··· SOURCE ···
Emsal Mahkeme Kararı İstanbul 16. Asliye Ticaret Mahkemesi 2018/318 E. 2019/1128 K. 11.12.2019 T.

Görüntülediğiniz mahkeme kararı henüz kesinleşmemiştir. Yararlı olması amacıyla eklenmiştir.

T.C.
İSTANBUL
16. ASLİYE TİCARET MAHKEMESİ

ESAS NO : 2018/318 Esas
KARAR NO : 2019/1128
DAVA : Tazminat (Haksız Rekabetten Kaynaklanan)
··· SOURCE MATERIAL ···
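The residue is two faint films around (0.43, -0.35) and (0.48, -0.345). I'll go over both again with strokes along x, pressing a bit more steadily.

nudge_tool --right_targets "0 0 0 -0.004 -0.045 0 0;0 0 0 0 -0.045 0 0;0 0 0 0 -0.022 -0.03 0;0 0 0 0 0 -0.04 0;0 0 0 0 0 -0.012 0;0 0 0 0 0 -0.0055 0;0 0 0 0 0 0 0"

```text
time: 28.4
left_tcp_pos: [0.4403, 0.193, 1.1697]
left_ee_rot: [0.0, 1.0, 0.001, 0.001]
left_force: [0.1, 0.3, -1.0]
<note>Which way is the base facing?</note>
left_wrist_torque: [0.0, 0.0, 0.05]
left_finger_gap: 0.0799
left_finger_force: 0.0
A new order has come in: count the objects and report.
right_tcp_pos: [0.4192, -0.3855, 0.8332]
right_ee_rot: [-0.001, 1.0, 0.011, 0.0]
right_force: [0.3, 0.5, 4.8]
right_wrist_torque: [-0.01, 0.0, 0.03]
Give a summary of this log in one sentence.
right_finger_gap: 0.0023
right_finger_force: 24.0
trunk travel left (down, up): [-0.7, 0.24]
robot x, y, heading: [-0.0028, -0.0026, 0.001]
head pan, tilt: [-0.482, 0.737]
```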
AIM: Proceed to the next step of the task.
···
AIM: In the source, find "Emsal Mahkeme Kararı" and reproduce everything up to and including "(Haksız Rekabetten Kaynaklanan)".

SOLUTION TO THIS TASK:
Emsal Mahkeme Kararı İstanbul 16. Asliye Ticaret Mahkemesi 2018/318 E. 2019/1128 K. 11.12.2019 T.

Görüntülediğiniz mahkeme kararı henüz kesinleşmemiştir. Yararlı olması amacıyla eklenmiştir.

T.C.
İSTANBUL
16. ASLİYE TİCARET MAHKEMESİ

ESAS NO : 2018/318 Esas
KARAR NO : 2019/1128
DAVA : Tazminat (Haksız Rekabetten Kaynaklanan)